O Jorge fez também um trabalho excelente, notável, pioneiro, de recolha, preservação e divulgação desta documentação tão efémera mas tão importante para a sociologia histórica da guerra colonial, e onde se devem incluir o estudo das representações sociais do turra, o invisível e obíquo inimigo que combatíamos em Moçambique, Angola e Guiné. No total a recolha de Jorge Santos ultrapassa as 40 canções, disponíveis no seu site:
Página de Jorge Santos > Guerra Colonial > Canções do Niassa
Convirá lembrar que Jorge Santos faz parte dos primórdios da nossa Tabanca Grande: foi 1º Grumete Fuzileiro, pertencente à 4ª Companhia de Fuzileiros e esteve em Moçambique, na região do Niassa (Metangula e Cobué), entre Abril de 1968 e Janeiro de 1970.
Há ainda a referir a existência de uma edição discográfica das Canções do Niassa, que resultaram da colaboração do actor João Maria Pinto (que no início da década de 1970 fez, com um grupo de amigos, as primeiras gravações do Cancioneiro do Niassa, vendendo depois as cassetes piratas aos soldados recém chegados) e ao produtor Laurent Filipe: Canções proibidas: O Cancioneiro do Niassa. Lisboa: EMI - Valentim de Carvalho, Música, Lda. 1999. CD. 7243 5 20797 2 8.
Foram seleccionadas e gravadas 13 canções, cantadas pelo João Maria Pinto e seus convidados (entre outros, Carlos do Carmo, Rui Veloso, Paulo Carvalho, Janita Salomé, João Afonso).

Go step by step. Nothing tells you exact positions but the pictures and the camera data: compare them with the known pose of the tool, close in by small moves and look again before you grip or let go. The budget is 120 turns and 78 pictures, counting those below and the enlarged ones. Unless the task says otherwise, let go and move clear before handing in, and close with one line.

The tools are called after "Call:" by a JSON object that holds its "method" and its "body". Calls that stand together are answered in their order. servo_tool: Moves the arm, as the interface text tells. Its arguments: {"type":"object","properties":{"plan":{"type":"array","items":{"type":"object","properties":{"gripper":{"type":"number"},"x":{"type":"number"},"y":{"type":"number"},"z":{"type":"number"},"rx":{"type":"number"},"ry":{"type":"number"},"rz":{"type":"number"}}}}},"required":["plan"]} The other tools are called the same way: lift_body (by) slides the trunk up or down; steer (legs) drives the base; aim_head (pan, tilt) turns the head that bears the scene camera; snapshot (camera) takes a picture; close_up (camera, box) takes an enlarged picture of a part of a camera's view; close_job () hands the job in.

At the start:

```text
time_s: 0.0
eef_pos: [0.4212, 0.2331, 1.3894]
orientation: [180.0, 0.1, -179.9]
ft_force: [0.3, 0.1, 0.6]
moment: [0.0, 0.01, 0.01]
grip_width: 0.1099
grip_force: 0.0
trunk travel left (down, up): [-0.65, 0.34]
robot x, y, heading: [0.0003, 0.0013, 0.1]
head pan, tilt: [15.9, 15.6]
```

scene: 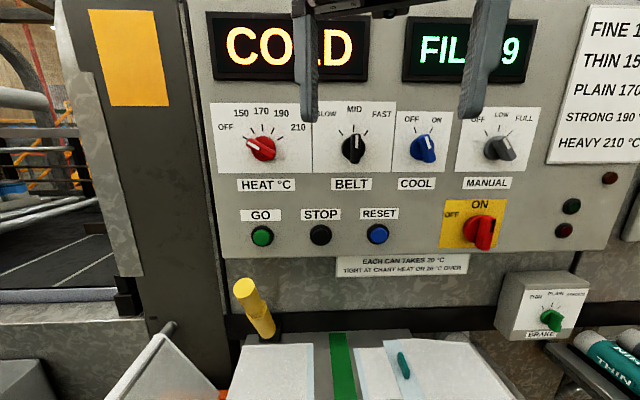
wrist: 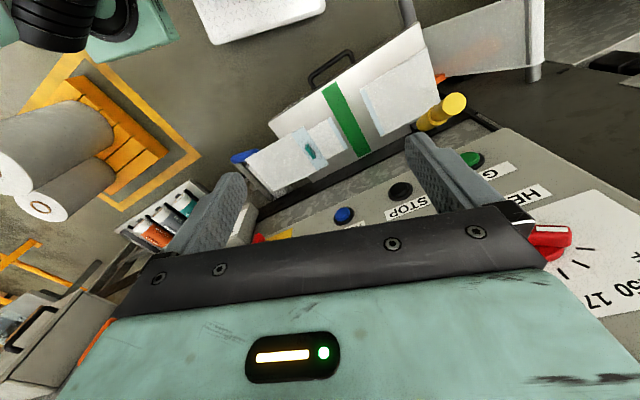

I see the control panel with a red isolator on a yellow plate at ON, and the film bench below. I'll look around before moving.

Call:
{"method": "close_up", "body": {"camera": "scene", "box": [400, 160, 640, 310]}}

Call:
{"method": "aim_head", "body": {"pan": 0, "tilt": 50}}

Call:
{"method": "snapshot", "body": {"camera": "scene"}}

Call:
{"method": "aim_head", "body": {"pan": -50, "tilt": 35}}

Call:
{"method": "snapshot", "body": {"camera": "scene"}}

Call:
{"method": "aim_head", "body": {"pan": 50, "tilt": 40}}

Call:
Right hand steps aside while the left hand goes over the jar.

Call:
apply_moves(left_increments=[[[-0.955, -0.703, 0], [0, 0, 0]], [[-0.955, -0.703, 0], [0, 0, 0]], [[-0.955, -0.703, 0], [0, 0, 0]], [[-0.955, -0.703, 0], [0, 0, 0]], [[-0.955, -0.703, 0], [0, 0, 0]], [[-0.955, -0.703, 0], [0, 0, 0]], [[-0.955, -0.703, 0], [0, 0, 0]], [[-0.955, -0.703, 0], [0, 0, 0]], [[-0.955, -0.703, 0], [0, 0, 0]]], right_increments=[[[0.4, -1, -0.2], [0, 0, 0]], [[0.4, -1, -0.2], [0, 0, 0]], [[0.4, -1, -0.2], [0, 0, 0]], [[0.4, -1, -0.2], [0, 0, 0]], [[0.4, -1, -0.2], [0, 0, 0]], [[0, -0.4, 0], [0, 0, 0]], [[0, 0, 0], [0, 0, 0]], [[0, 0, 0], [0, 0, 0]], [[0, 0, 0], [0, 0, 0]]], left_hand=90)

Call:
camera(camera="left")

Aqui vai o alinhamento:
1. Ventos de Guerra - João Maria Pinto/Rui Veloso;
2. Taberna do Diabo - João Maria Pinto/Gouveia Ferreira;
3. Fado do Checa - Paulo de Carvalho;
4. O Turra das Minas - João Maria Pinto/Rui Veloso;
5. Erva Lá Na Picada - João Maria Pinto/Janita Salomé;
6. Luta p'la Vida - João Maria Pinto;
7. Neutel d'Abreu - João Maria Pinto/Mariana Abrunheiro;
8. Bocas Bocas - Lura, João Maria Pinto/Mingo Rangel;
9. Fado do Miliciano - Janita Salomé;
10. O Fado do desertor - Carlos do Carmo;
11. O fado do Antoninho - Teresa Tapadas;
12. Hino de Vila Cabral - Carlos Macedo/João Maria Pinto;
13. O Hino do Lunho - João Maria Pinto e outros (João Afonso, Ana Picoito, Tetvocal...).
Destas 13 canções, apenas se conheciam, em 1979 - segundo a informação do produtor do disco - os autores de duas: Gouveia Ferreira (Taberna do Diabo) e Carlos Macedo (Hino de Vila Cabral).
Como ilustração do post de 4 de Dezembro de 2007 > Guiné 63/74 - P2327: PAIGC - Instrução, táctica e logística (6): Supintrep nº 32, Junho de 1971 (VI Parte): Minas I (A. Marques Lopes), reproduzimos aqui a letra do Turra das Minas:
O Turra das Minas
O turra das minas,
Pequeno e traquinas,
Lá vai na picada
E a malta escondida,
Na mata batida
Monta a emboscada.
O turra passou,
A malta esperou,
Já toda estafada,
E a Berliet
Sempre foi estoirada.
Refrão
Ó turra das minas,
A tua vida agora
É pôr as marmitas
Pela estrada fora.
Oh turra das minas,
Tua arma soa
Por léguas e léguas,
Aqui no Niassa,
Onde a Guerra entoa [ecoa].
Há mortos e feridos
E os mais comidos
Somos sempre nós,
Vamos pelos ares,
Gritando por todos,
Até pelos avós.
Ó turra, bairrista,
Mas pouco fadista,
Já é tradição
Ser pára-quedista
Sem tirar o curso,
Ai isso é que não.
Refrão:
Oh turra das minas,
A tua vida agora... (3)
______________
Notas de L.G:
(1) Vd. nota de 4 de Dezembro de 2007 > Guiné 63/74 - P2327: PAIGC - Instrução, táctica e logística (6): Supintrep nº 32, Junho de 1971 (VI Parte): Minas I (A. Marques Lopes)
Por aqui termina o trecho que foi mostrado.